The trial was halted when the government’s own Surveillance Camera Commissioner, Tony Porter, who acts as a sort of watchdog over the watchdogs, raised serious concerns. He later wrote in his blog: “Compared to the size and scale of the processing of all people passing a camera, the group they might hope to identify was minuscule.”
Porter says he expects the integration of CCTV and facial recognition technology to continue to grow and predicts that more police and public partnerships in AFR usage like those at Meadowhall and the Trafford Centre are likely. But he points out: “There is a world of difference between an enhanced shopping experience and focused state surveillance, particularly when conducted on a mass scale.”
Care is required to make sure there is a clear dividing line, he warns, adding that the government must ensure there is legislation to provide safeguards against AFR technology misuse.
Another trial took place at Liverpool’s World Museum, opposite the city’s St John’s Gardens, during its highly popular Terracotta Warriors exhibition between February and October last year. The organisers claim that 600,000 visitors were drawn to the display of life-sized statues uncovered at a 2,200-year-old Chinese imperial tomb.
The museum insisted it had used the technology only after discussions with Merseyside Police because of a heightened risk of terrorism at the time. It added that signs were in place around the venue informing visitors of AFR technology in operation.
Silkie Carlo, who heads the civil liberties group Big Brother Watch, points to a “dark irony” in the technology scanning faces of people visiting an exhibition on ancient China. “This authoritarian surveillance tool is rarely seen outside of China,” she says. China has about 200 million surveillance cameras and uses them as part of a programme called Xue Liang – Sharp Eyes – which awards citizens “trustworthiness” points and monitors those considered untrustworthy.
Big Brother Watch is campaigning for live facial recognition to be banned in public spaces. Without control, Carlo says, people may have their identities checked whenever they leave home.
“These cameras can record who you are, where you go, who you go there with. A lot of people are angry and upset about this, and so they should be. In a democracy citizens don’t expect to go to a shopping centre or a museum and be under covert surveillance. The potential for what can be done with the technology to expand the surveillance state is really staggering.”
“It is time the government recognised the danger this dystopian technology presents.”
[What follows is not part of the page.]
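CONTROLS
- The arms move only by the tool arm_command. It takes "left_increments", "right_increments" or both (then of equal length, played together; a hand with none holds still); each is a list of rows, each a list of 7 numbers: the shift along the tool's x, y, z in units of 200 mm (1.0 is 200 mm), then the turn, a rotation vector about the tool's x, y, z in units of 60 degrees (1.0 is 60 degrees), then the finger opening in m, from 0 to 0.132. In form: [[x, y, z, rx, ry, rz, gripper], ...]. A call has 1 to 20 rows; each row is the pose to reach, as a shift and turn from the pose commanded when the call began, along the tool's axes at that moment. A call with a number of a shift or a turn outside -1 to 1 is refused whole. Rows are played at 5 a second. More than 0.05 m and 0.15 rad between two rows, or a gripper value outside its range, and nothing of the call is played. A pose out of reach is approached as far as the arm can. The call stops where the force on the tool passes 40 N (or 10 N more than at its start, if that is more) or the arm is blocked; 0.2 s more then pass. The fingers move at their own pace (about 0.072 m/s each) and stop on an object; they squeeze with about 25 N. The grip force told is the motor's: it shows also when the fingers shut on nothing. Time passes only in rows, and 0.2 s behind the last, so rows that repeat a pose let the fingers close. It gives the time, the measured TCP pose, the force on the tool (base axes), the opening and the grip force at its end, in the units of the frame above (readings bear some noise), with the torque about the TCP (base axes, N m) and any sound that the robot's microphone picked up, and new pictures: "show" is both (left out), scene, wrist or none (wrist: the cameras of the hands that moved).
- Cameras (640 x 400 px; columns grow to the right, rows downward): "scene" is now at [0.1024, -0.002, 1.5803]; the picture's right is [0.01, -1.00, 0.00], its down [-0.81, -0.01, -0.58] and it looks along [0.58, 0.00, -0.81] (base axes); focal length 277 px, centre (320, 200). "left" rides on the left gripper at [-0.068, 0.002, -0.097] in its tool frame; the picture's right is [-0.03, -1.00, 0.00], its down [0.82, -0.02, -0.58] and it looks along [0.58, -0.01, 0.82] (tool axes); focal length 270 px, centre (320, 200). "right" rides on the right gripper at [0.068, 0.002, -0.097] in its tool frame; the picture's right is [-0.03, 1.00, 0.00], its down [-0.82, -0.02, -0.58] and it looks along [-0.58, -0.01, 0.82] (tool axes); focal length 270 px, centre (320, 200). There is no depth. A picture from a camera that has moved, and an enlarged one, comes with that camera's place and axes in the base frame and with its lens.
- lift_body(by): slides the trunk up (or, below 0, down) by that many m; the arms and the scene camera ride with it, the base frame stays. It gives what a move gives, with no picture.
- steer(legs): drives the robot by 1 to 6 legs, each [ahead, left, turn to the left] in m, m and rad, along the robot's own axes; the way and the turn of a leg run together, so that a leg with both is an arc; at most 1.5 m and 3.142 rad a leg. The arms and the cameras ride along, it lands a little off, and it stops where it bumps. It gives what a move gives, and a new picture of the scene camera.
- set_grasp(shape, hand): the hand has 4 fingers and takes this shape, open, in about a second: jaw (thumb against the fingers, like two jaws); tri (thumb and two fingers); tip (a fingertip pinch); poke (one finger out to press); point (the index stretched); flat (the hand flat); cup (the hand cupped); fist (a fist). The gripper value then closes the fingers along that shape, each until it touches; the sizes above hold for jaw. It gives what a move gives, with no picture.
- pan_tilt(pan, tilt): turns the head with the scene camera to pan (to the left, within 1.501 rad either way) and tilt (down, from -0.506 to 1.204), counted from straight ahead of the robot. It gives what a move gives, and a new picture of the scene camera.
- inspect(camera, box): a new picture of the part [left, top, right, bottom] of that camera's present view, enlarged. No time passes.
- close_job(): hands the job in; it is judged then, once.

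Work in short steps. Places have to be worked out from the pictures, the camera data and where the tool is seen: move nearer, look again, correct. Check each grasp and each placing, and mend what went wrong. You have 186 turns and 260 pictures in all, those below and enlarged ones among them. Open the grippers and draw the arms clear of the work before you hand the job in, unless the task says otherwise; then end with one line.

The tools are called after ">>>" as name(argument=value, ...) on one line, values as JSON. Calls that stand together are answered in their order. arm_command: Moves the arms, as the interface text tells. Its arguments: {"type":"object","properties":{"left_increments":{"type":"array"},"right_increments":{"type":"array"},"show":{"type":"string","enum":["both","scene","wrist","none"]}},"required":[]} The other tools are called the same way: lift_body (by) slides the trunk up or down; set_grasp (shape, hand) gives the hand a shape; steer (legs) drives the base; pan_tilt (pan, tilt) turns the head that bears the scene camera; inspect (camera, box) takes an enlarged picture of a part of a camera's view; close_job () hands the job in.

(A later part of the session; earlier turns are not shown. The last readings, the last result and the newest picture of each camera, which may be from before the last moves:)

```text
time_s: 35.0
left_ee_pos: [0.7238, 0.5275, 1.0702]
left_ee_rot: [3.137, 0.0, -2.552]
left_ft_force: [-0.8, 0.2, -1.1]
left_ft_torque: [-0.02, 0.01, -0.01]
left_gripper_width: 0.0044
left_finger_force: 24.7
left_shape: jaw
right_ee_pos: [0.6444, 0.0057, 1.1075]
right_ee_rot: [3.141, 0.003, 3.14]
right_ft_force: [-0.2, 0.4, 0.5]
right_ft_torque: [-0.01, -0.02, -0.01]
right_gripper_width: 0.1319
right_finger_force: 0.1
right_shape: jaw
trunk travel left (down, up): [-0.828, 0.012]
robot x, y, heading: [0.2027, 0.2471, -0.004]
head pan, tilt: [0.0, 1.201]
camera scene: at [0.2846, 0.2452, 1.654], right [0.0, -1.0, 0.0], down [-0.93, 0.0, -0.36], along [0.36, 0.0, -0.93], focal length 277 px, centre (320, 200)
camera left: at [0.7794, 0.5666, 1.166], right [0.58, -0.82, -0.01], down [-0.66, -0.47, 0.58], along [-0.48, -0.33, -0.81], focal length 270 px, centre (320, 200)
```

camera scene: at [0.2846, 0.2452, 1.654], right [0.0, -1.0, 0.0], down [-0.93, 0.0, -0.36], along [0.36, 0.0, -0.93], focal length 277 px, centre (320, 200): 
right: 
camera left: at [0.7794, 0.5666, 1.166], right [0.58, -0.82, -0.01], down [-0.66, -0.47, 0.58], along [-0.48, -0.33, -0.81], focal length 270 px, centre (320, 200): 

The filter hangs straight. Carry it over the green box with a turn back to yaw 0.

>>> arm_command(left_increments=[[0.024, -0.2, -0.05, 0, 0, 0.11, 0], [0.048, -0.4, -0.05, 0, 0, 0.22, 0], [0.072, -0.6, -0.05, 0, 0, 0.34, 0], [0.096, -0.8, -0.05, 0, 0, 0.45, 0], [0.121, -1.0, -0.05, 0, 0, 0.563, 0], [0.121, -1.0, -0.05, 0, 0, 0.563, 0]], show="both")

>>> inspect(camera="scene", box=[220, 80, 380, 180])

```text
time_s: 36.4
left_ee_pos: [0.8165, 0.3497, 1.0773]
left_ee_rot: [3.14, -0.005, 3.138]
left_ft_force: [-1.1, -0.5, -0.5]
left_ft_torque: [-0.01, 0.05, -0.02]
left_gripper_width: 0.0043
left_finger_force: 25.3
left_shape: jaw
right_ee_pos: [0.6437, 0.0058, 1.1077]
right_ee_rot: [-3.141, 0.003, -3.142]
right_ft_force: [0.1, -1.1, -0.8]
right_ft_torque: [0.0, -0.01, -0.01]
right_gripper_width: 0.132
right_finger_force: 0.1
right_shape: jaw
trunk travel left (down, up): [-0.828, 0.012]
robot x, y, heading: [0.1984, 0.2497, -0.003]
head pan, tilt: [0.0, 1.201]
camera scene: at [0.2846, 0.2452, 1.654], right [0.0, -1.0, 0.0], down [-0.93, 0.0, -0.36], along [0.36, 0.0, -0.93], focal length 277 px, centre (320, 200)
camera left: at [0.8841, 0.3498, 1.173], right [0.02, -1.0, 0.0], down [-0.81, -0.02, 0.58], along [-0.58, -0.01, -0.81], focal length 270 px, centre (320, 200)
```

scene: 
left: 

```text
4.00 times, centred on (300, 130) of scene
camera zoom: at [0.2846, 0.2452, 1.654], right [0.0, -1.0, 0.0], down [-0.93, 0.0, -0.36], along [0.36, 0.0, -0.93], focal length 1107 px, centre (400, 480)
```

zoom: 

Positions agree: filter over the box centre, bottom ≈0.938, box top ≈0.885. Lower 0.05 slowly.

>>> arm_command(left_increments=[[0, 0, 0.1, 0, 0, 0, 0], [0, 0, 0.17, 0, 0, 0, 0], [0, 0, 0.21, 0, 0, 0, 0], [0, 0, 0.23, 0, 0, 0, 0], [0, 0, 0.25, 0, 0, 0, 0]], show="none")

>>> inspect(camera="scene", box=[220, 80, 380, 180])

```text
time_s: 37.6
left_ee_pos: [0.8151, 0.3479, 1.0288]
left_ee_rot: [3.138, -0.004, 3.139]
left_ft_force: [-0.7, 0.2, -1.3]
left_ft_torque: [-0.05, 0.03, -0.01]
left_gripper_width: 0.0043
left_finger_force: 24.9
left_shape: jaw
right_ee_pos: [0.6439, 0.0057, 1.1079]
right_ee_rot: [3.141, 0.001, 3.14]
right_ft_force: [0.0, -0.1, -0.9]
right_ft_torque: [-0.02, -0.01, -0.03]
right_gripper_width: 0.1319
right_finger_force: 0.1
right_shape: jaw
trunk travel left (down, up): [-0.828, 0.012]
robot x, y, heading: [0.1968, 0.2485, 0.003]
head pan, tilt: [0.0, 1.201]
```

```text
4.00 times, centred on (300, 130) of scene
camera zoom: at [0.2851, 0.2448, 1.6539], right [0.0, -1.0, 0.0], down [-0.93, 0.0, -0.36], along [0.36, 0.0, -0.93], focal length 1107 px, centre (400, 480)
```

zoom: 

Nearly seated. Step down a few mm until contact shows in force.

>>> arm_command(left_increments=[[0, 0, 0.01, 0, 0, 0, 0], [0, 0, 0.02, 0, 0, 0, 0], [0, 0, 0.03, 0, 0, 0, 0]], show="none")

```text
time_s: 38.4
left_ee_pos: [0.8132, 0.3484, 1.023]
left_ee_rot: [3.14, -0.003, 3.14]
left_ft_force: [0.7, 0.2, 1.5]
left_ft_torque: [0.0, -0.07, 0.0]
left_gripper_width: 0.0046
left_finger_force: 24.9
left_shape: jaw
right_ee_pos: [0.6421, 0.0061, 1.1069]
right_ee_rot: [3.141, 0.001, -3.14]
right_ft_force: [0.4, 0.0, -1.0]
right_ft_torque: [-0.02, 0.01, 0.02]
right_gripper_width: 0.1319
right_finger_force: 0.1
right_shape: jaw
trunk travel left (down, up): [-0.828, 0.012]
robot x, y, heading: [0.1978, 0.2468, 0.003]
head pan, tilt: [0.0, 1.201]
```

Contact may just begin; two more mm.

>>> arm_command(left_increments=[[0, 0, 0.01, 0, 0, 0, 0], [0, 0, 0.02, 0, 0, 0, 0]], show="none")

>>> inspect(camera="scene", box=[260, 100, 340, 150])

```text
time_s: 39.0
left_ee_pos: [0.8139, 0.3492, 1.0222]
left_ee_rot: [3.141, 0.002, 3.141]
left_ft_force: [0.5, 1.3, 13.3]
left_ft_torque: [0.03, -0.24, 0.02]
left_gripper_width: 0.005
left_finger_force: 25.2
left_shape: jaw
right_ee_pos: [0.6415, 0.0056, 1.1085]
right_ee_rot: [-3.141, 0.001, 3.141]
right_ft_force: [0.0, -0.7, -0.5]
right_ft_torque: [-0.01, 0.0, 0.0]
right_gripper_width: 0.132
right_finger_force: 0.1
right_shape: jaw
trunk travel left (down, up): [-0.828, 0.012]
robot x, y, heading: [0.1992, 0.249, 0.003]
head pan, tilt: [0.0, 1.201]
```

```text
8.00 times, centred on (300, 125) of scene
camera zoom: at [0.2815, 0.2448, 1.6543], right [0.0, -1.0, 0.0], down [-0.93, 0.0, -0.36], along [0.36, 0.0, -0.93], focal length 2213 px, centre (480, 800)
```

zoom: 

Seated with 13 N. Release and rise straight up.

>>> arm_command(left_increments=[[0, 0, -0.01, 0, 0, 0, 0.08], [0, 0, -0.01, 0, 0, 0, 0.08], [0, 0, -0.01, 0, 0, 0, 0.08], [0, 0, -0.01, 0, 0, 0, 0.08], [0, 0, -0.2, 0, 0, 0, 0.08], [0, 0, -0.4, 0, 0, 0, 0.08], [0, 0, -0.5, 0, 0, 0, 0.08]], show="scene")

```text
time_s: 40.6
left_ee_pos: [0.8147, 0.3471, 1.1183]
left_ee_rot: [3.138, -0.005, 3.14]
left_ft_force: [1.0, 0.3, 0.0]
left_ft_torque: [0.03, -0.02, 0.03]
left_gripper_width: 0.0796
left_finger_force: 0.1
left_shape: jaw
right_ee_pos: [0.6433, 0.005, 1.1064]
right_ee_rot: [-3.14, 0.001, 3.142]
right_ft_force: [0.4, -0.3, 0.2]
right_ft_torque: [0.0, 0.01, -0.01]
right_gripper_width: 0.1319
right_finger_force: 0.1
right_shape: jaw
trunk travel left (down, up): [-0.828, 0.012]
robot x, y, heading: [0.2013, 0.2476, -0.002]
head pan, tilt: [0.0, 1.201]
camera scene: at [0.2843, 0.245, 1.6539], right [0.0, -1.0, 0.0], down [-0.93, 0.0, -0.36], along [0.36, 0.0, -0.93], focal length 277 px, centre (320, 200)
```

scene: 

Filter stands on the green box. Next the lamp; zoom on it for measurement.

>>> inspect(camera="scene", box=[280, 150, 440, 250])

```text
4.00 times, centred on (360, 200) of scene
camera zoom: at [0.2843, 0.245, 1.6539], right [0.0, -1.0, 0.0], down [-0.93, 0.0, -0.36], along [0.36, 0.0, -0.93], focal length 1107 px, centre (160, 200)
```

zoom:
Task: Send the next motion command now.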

One of the main concerns of civil liberties groups like Big Brother Watch is that AFR works like a catch-net. The concept behind it is to video everyone who walks past and see if they are “good” persons or “bad” ones. Even if the technology was 99.9 per cent accurate, the fact that the number of people under surveillance goes into the millions puts many people at risk of being wrongly identified as “bad”. An independent review into the Metropolitan Police’s four-year trial of AFR found that it was 81 per cent inaccurate, and had flagged up perfectly innocent people.
“We saw this happen when we were allowed to be observers at trials,” says Carlo. “One 14-year-old boy on his way home from school was swooped on by four plain clothes police officers. He didn’t know what was going on. He was a young black boy, and typically the misidentifications are often young black men, a group that appears to be disproportionately represented on facial recognition systems.”
Some people are kicking back against what they see as an infringement of their human rights. In Cardiff in September, Ed Bridges, a 36-year-old office worker and former Lib Dem councillor, crowdfunded a legal challenge to South Wales Police’s use of AFR cameras in Cardiff city centre. He was represented by the human rights campaigning organisation Liberty, which like Big Brother Watch wants AFR trials to end.
After his case was dismissed Megan Goulding, one of Liberty’s lawyers, said: “This disappointing judgment does not reflect the very serious threat that facial recognition poses to our rights and freedoms. It is a highly intrusive surveillance technology that allows the police to monitor and track us all. It is time the government recognised the danger this dystopian technology presents to our democratic values and banned its use. Facial recognition has no place on our streets.”
Bridges has launched an appeal against the court’s decision, seeking a ruling that South Wales Police’s use of AFR is unlawful. He says: “This sinister technology undermines our privacy and I will continue to fight against it.”
In May, a man was fined £90 for refusing to show his face to police who were trialling the technology in east London with clear signs explaining that AFR cameras were in use. He had pulled up his jumper over his mouth.
Without any controls on its operation AFR systems have been introduced to a small number of bars and shops, and private use seems set to grow. A startup tech company called Facewatch claims it has sold systems to at least 15 “household name” retailers. Facial scans of customers are matched with a rogues gallery of people such as suspected shoplifters or credit card fraudsters.
Facewatch says the primary aim is for AFR to act as a deterrent, and last month the company admitted it had used a career criminal in Leeds as an adviser. It claims there will be at least 5,000 AFR cameras in private use across the UK by 2022.
With an unnamed UK supermarket chain reportedly planning to install them at entrances, get ready for your close-up.